Take every line where the string "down" appears and copy it.

Supplied information ::
####################

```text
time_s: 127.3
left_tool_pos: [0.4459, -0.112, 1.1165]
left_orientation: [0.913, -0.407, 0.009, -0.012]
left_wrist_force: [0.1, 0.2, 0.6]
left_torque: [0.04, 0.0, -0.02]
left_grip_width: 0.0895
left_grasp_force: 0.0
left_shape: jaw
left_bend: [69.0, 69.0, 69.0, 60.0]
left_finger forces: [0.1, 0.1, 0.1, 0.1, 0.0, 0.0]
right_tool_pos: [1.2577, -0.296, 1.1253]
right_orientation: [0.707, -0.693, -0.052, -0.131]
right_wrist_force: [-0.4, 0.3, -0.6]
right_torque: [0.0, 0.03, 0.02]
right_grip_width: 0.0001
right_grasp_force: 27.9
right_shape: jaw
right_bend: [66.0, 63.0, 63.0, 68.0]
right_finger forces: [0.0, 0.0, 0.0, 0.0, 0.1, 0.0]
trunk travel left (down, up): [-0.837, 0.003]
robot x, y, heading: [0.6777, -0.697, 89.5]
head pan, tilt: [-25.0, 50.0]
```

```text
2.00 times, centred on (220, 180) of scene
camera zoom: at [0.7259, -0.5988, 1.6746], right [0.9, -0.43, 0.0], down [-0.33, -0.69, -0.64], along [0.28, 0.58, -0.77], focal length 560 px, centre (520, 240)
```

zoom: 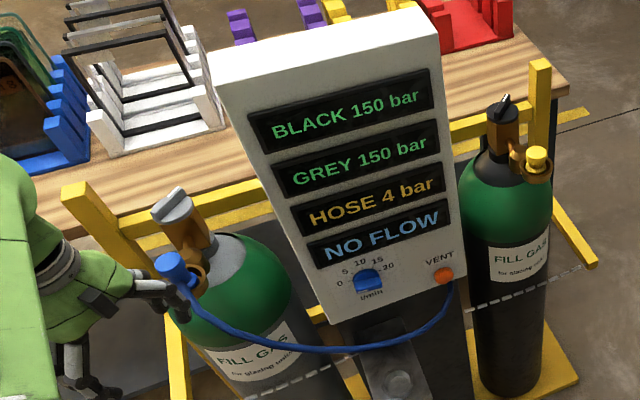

####################

Output below ::
trunk travel left (down, up): [-0.837, 0.003]
camera zoom: at [0.7259, -0.5988, 1.6746], right [0.9, -0.43, 0.0], down [-0.33, -0.69, -0.64], along [0.28, 0.58, -0.77], focal length 560 px, centre (520, 240)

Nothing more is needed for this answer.